In a baroque duet, Himmler informs Helmut of Hitler’s dreams of living as an obscure artist in Italy after Germany has gained global domination, annihilated the Jews, and exacted brutal revenge on Russia and America. The casualness of Himmler’s proclamations is obscene, as is Hitler’s ludicrous fantasy of anonymity and creation. A great thief and destructor feels entitled to reinvent himself on a whim in the ultimate joke of white privilege. Konchalovsky understands that Hitler’s denial—of guilt and complicity—is a bigger manifestation of the denial that’s practiced by Jules, Helmut, and by anyone who contributes to a society that benefits from exploitation.
Andrei Konchalovsky’s film is more than an exercise, as pitiless moments accumulate with enraged relentlessness.
Konchalovsky embraces a self-consciously labored aesthetic that underlines, highlights, and double-checks every irony and symbol, and his obviousness is both tiring and bluntly poetic. (When Jules and his son observe an anthill closing its holes for winter, for instance, it’s understood as an illustration of the great eye-turning that characterizes collaboration with the enemy.) The film, shot in gorgeous yet austere black and white, is divided into nearly self-contained segments, somewhat recalling Konchalovsky’s 1979 epic Siberiade. Olga, Jules, and Helmut are frequently featured in interview scenes, in which they talk to the screen against a drab background, suggesting that they’re being questioned by Allied forces after the end of World War II. These sequences are rife with tedious exposition and intentionally kill the film’s momentum. The interview concept is an alienating device, then, designed to keep viewers from enjoying the melodrama of the narrative, which might turn Paradise into the sort of romantic espionage thriller that one’s seen hundreds of times before. Konchalovsky allows a retrospective pall to hang over the film that indicts Jules, Helmut, Olga, and even art, which grants audiences the opportunity to congratulate themselves for evincing superficial empathy.
Yet Paradise is more than an exercise, as pitiless moments accumulate with enraged relentlessness. When a woman dies near Olga in a concentration camp, she and the other prisoners descend on the corpse with desperate savagery, as Olga procures boots to replace those that were stolen from her earlier. Olga reencounters the Jewish children that she tried to save in Paris, only to allow another prisoner in the camp to care for them later as she becomes distracted with a romance with Helmut, who plucks her out of the barracks for himself. Konchalovsky routinely denies us an easy “out,” coaxing and dwarfing our expectations for pat redemption and closure.
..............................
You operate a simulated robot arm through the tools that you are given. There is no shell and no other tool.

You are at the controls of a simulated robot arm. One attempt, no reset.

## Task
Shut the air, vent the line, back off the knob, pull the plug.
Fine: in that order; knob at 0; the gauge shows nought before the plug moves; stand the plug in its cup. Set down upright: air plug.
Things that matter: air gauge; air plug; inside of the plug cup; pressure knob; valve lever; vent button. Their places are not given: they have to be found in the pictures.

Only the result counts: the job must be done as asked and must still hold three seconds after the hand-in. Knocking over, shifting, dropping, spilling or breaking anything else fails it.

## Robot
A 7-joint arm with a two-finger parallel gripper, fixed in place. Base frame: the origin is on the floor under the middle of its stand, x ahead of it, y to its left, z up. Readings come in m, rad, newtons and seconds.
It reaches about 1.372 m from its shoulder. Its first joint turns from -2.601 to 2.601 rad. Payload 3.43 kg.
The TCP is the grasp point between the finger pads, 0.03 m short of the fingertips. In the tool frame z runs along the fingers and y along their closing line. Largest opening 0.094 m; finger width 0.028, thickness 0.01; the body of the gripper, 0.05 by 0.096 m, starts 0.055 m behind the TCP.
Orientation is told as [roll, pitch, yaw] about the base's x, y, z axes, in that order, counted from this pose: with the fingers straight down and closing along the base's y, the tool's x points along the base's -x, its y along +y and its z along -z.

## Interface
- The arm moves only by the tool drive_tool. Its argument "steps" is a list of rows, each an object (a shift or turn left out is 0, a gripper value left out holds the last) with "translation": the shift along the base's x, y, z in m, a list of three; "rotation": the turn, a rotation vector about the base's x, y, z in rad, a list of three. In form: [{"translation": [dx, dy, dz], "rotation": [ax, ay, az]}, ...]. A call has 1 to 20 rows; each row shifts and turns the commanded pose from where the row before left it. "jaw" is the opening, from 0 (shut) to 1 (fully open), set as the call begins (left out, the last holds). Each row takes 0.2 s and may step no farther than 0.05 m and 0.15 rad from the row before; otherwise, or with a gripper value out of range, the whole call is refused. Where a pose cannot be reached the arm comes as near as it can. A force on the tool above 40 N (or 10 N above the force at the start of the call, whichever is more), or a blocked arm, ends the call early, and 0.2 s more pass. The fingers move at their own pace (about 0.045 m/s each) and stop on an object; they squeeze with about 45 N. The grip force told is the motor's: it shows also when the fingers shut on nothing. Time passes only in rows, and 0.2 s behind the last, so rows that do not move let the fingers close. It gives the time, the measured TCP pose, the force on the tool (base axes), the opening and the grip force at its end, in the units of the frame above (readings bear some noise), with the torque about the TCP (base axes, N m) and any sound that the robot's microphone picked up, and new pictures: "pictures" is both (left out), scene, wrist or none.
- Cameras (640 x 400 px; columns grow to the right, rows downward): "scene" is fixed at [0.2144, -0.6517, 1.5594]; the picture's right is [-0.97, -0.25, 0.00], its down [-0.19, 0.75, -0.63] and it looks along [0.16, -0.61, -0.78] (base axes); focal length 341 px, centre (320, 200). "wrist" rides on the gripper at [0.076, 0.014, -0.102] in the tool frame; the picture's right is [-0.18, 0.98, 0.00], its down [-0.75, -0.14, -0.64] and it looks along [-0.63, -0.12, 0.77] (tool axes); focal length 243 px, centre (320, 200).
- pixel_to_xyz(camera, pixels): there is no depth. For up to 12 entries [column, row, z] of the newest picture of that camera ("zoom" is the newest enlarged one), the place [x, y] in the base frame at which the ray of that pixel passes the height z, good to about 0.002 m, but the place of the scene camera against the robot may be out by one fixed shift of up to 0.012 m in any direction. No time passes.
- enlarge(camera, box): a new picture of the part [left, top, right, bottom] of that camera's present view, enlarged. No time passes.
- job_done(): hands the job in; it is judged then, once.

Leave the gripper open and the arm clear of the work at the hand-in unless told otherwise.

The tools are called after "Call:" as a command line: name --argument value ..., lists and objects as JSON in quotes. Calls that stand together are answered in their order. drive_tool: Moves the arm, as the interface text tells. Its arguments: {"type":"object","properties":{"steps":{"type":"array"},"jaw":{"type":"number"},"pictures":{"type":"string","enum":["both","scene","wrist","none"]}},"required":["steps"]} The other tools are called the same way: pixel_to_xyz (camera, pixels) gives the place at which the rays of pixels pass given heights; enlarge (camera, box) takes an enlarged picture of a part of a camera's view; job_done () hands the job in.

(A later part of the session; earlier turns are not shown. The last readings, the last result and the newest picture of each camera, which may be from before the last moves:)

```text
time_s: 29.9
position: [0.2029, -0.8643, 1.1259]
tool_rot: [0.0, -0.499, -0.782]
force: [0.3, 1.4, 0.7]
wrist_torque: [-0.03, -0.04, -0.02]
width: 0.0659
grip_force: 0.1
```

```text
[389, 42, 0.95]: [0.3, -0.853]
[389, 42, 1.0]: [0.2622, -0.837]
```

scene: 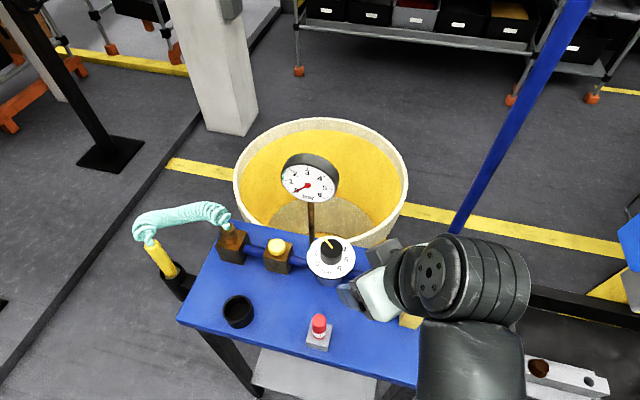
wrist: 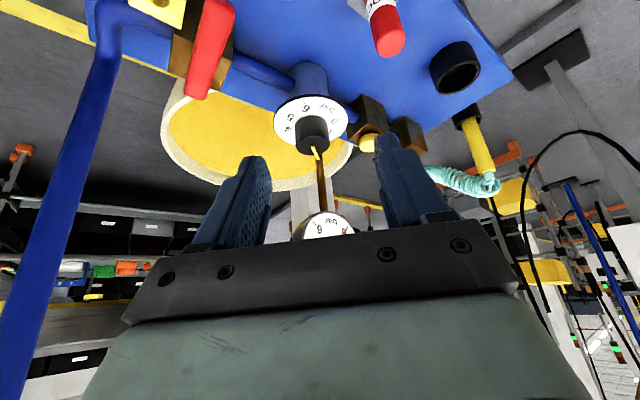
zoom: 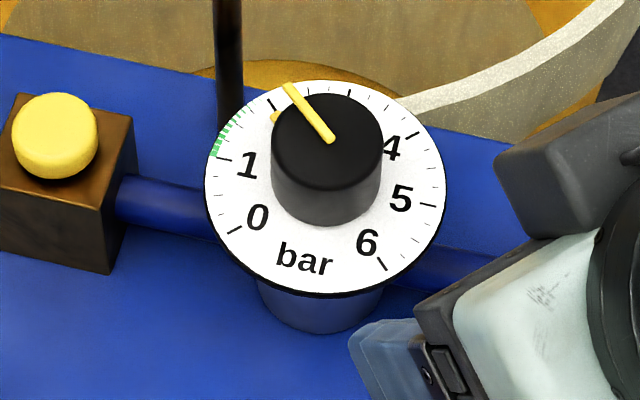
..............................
In the film’s most ironic and devastating scene, Olga, almost insane with relief, celebrates Germans as the “master race” when Helmut says that he will sneak her away to Switzerland. Understanding the Nazi ideology for the hypocritical and nonsensical evil that it is, Helmut is disgusted with Olga for parroting his own platitudes back to him, as this epitome of her effacement confirms to him the debasement of his culture, which is rumored to have murdered the fiancée of one of his heroes, Chekhov. In other words, Konchalovsky has the daring to stage a scene in which a Nazi has a moral position that’s superior to that of an imprisoned resistance fighter. Because Helmut, with his insulating wealth and influence, has the luxury of a moral pretense, as does Jules. Starving, living as a rat in a cage that might snuff her out at any moment, Olga is indoctrinated into her German-assigned role of subhuman.
Konchalovsky’s lack of sentimentality and textured staging forge a lucid vision of a nightmare. Jules and Helmut initially enjoy their coffee and women because they’ve found a way not to empathize with the people who’re suffering under the tendrils of a machine so operatic in its madness as to be oxymoronically invisible. A human being can acclimate to anything, which allows Helmut to survey a scrapbook of defiled corpses and disembodied heads as one might regard tax returns. Jules and Helmut eventually awaken from their madness but after the fact and at great cost to themselves and those around them. The film doesn’t allow us to believe that we’re purified by watching it. Most of us aren’t as complicit in savagery as Helmut, but many of us are closer in sensibility to Jules than we’d dare acknowledge.